Vining plants can become invasive in a confined garden space. If necessary, entire vines can be removed down to the main stem to keep plants under control.

Never prune away more than 1/3 of the plant or it may become weak and unproductive.

Remove vegetables as soon as they mature. Leaving them on the plant any longer than necessary can affect flavor and texture, and mature fruit steals energy from younger developing fruits.

Dead branches should be removed close to the trunk, flush with the bark. When pruning to control a plant’s size or shape, cuts should be made just above a leaf bud and at a slight angle. This bud will be where the new growth sprouts.

Many shrubs can be regularly sheared to keep them shaped as a hedge, edging or formal foundation planting.

Always use sharp, clean tools when pruning.
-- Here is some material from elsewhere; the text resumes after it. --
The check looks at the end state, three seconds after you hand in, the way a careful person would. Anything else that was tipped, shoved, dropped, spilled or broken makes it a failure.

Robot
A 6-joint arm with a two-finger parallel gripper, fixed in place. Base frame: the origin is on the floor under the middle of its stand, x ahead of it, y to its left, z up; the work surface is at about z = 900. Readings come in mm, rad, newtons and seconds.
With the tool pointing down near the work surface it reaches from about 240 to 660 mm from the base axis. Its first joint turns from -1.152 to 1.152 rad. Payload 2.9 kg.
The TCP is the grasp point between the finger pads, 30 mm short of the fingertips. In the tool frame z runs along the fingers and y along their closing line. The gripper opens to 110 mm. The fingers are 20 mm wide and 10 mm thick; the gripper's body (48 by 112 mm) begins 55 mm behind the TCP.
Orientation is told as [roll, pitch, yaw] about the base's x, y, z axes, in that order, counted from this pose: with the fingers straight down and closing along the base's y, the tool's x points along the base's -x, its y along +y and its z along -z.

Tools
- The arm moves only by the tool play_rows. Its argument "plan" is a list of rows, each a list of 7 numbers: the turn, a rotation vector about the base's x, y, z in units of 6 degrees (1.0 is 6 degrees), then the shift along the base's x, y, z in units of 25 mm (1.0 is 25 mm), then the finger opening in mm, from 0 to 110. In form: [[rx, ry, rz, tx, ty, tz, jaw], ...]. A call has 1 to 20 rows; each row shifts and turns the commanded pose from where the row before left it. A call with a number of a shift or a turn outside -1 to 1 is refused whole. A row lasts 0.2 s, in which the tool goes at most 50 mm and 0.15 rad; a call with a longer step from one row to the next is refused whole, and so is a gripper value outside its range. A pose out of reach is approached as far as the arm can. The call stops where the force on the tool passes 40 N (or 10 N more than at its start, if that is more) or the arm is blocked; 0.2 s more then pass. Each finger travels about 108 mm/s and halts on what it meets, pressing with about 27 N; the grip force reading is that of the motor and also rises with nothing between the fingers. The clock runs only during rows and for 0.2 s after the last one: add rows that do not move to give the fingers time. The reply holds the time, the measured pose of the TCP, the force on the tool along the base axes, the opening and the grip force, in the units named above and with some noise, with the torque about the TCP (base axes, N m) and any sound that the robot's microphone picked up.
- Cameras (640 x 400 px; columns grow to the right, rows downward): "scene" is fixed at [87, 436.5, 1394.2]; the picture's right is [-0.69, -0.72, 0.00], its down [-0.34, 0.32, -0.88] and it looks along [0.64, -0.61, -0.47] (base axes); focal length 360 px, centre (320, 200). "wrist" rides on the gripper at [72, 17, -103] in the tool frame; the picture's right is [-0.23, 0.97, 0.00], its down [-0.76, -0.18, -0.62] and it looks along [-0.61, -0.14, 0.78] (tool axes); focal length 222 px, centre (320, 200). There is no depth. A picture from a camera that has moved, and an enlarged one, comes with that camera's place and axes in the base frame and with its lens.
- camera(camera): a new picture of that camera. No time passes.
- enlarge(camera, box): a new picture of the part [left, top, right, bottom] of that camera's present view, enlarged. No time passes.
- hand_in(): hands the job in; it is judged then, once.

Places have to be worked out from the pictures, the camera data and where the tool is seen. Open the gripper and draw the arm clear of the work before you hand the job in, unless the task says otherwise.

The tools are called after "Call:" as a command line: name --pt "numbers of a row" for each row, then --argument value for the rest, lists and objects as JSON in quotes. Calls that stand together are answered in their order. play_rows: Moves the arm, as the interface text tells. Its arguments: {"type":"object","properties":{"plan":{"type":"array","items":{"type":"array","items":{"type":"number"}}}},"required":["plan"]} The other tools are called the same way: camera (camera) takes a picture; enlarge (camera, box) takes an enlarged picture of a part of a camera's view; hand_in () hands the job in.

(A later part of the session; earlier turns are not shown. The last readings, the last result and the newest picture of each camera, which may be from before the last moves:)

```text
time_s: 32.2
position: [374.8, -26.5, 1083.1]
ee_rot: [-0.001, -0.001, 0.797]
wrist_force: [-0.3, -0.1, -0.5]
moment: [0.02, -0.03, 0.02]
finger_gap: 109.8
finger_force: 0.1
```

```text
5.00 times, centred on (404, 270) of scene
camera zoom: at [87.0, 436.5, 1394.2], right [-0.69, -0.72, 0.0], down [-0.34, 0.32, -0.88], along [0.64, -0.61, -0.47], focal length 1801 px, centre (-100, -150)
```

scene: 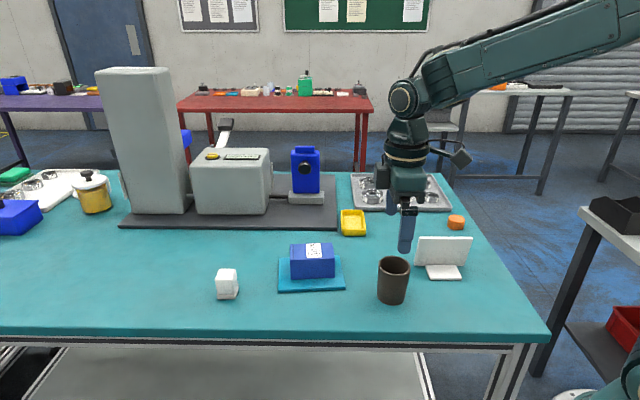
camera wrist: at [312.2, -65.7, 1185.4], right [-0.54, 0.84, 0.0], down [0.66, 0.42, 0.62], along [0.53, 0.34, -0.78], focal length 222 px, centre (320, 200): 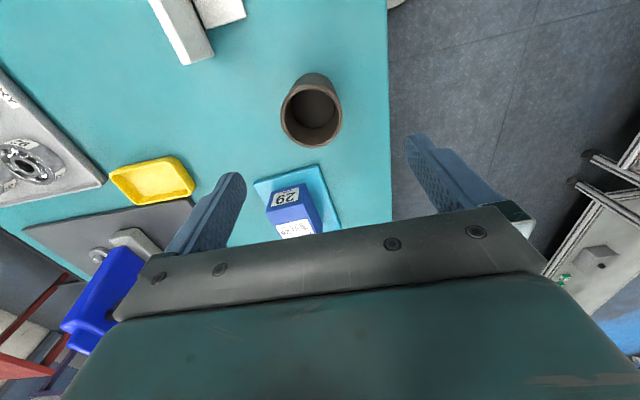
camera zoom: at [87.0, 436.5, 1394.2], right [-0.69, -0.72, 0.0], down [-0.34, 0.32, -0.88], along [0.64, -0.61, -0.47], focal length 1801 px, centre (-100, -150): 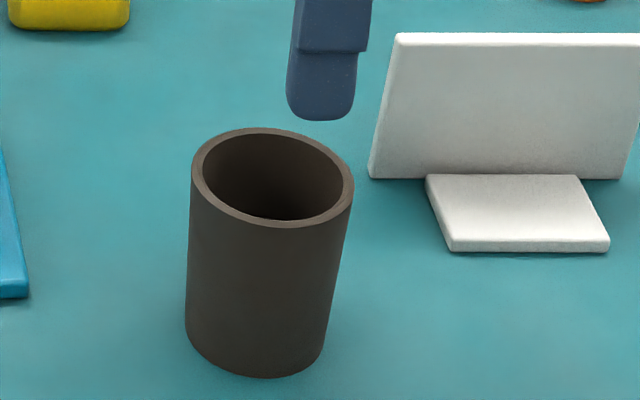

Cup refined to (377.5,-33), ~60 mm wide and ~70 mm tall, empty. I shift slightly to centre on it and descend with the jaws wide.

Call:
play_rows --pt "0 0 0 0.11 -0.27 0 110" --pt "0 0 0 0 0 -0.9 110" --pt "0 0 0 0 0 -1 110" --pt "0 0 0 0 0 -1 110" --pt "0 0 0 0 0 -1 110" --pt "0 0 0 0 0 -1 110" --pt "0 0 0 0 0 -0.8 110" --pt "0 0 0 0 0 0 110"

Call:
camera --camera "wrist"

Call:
There are many tools available depending on the job. Hand shears, pruners, and loppers are ideal for most shrubs. Pole pruners and tree saws are better for large, mature shrubs or trees. If a tree is so large that it can’t be safely pruned with a pole pruner, it is best to call in a professional tree service.

A well prepared planting bed enriched with organic matter such as compost or manure and a mild general-purpose, granulated fertilizer gets plants off to a good start. Give plants a boost later in the season with a fertilizer formulated for vegetables.

Fertilizers are available in many forms: granulated, slow-release, liquid feeds, organic or synthetic. Follow the package directions to determine how much, and how often, to feed.

Be sure to keep the garden well-weeded. Weeds take vital moisture and nutrients away from the vegetable plants.

Too much fertilizer can damage plants so it’s important to follow the package directions to determine how much, and how often, to feed plants.

Slow-release fertilizers are an especially good, care-free choice for container plants. A single application can often provide plants with the proper level of nutrition all season long.

A general-purpose fertilizer for house plants can be used for feeding cacti or succulents but it must be diluted to one quarter the strength of the normal rate.